What you will do: Using the data below, copy every line that contains the word "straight".

━━ Material shown

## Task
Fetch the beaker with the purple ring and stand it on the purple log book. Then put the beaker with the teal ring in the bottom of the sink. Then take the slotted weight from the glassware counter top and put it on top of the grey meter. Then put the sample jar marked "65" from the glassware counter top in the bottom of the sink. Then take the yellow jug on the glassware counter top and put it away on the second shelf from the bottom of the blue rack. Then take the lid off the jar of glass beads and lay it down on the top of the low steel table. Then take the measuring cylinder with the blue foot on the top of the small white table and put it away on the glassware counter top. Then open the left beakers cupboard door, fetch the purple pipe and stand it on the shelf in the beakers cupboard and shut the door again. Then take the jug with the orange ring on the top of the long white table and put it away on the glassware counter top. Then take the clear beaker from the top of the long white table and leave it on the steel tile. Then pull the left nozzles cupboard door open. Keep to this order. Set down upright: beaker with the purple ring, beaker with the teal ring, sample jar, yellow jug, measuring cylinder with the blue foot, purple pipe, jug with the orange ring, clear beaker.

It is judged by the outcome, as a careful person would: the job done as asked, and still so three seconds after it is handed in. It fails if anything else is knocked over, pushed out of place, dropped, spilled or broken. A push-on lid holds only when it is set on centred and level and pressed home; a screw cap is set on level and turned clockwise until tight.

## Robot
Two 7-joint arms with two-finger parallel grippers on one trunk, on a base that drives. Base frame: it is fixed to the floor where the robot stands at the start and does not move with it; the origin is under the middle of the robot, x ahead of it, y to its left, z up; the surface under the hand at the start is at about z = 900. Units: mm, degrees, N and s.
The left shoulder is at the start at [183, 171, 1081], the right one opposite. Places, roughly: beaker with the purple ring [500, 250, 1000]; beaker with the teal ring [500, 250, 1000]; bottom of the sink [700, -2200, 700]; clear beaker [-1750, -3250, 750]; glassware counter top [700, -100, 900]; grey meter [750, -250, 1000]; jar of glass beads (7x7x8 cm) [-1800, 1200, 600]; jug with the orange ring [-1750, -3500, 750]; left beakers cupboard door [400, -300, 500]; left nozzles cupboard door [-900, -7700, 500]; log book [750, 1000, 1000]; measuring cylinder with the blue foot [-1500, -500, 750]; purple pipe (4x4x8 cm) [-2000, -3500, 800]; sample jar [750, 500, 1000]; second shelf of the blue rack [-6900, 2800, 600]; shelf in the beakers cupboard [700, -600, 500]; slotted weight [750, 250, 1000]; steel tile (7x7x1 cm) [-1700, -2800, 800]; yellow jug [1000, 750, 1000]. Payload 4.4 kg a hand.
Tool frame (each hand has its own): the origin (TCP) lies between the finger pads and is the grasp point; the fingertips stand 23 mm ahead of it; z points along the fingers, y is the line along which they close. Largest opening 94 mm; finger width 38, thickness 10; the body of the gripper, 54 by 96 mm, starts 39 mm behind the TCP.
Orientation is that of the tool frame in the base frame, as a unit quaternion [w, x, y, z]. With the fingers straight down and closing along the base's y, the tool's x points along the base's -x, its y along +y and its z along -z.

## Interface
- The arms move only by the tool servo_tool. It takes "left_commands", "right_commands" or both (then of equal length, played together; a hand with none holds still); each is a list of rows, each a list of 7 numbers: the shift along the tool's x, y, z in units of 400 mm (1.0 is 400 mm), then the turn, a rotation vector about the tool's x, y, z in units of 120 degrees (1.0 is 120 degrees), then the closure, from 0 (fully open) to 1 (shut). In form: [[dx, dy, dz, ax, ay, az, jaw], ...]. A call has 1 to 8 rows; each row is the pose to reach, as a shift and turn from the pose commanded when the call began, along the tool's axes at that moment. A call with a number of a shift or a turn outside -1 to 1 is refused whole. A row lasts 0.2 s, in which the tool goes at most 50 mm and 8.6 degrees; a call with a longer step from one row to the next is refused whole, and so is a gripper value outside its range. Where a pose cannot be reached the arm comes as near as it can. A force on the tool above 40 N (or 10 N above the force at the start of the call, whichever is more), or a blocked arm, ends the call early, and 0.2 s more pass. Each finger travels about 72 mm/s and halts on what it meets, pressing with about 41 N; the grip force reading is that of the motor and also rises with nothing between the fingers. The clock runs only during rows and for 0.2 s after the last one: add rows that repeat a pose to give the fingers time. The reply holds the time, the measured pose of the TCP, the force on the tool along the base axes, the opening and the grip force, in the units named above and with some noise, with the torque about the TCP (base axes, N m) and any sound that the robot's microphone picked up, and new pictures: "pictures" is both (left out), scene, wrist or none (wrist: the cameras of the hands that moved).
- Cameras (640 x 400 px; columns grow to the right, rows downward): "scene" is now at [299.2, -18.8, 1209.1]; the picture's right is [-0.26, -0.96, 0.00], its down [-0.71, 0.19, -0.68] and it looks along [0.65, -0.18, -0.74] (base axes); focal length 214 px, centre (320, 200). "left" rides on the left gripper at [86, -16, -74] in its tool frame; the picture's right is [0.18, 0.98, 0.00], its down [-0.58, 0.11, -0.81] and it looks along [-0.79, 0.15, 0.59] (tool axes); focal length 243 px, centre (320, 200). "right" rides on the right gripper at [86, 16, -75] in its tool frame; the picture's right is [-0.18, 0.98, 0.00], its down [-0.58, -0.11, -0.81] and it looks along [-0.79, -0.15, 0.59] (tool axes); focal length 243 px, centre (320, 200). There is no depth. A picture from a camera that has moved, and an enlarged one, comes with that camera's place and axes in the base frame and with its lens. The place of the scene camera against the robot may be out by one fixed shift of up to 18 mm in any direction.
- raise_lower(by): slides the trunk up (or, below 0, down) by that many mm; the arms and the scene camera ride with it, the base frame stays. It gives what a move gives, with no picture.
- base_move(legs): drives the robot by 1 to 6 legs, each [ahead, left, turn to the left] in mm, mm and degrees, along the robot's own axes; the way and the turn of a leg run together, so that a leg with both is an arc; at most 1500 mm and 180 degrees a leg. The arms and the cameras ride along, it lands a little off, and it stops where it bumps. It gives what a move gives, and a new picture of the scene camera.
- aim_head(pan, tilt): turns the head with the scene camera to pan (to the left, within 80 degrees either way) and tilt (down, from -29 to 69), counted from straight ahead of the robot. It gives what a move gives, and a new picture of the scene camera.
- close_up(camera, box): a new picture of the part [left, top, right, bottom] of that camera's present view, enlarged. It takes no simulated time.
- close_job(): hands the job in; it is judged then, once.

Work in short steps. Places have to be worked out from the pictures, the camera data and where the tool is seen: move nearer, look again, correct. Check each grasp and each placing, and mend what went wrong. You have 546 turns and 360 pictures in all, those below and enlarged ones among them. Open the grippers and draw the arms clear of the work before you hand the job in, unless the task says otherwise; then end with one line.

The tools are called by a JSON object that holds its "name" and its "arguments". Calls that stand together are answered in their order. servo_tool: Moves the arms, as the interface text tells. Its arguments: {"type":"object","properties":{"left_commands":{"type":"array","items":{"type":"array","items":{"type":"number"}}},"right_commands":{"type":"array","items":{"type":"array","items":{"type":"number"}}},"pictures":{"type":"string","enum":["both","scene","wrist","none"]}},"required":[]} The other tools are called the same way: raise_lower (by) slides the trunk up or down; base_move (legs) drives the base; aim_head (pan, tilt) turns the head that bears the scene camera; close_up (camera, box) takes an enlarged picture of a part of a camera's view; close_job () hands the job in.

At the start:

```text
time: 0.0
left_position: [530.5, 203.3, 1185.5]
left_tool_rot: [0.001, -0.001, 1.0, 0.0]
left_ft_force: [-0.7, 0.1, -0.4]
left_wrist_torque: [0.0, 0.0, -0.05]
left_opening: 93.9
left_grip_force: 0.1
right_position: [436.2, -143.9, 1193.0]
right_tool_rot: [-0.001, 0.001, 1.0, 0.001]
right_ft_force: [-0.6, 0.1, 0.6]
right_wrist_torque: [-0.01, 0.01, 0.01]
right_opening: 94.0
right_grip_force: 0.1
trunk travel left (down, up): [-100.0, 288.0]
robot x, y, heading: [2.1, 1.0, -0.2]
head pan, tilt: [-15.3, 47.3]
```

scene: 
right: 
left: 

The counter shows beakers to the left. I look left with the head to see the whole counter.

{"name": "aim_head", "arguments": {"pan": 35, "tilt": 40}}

━━━━
━━ Material shown

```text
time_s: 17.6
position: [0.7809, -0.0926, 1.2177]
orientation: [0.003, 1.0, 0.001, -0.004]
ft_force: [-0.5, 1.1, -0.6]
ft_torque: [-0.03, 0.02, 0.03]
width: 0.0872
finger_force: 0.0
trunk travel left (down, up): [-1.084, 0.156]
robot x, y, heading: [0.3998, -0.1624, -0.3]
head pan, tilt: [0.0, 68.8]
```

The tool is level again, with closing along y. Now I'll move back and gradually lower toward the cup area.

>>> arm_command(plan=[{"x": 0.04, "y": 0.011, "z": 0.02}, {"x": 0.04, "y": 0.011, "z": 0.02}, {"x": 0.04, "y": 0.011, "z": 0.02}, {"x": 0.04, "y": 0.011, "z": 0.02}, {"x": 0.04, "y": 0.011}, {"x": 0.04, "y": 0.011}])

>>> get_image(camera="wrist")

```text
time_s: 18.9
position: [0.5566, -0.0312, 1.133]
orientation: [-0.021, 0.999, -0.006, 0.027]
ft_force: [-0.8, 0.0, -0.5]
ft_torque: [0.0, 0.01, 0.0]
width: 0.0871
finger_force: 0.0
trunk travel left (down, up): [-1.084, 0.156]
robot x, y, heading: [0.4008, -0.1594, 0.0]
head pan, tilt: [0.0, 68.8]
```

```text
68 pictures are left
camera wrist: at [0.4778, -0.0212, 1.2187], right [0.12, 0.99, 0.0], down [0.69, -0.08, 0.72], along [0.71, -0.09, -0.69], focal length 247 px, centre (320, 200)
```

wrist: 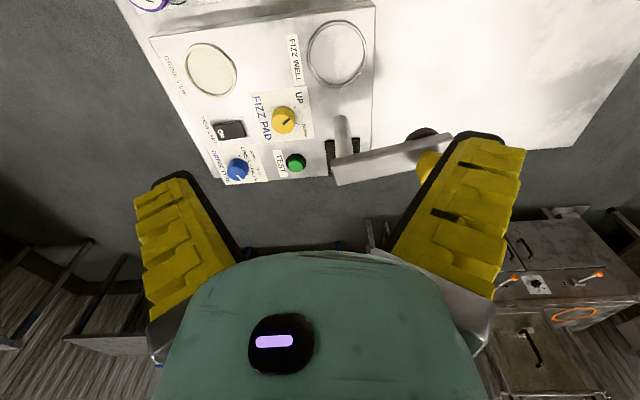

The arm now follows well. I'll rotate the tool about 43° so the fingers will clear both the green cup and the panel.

━━━━

Written response:
Orientation is that of the tool frame in the base frame, as a unit quaternion [w, x, y, z]. With the fingers straight down and closing along the base's y, the tool's x points along the base's -x, its y along +y and its z along -z.
- aim_head(pan, tilt): turns the head with the scene camera to pan (to the left, within 80 degrees either way) and tilt (down, from -29 to 69), counted from straight ahead of the robot. It gives what a move gives, and a new picture of the scene camera.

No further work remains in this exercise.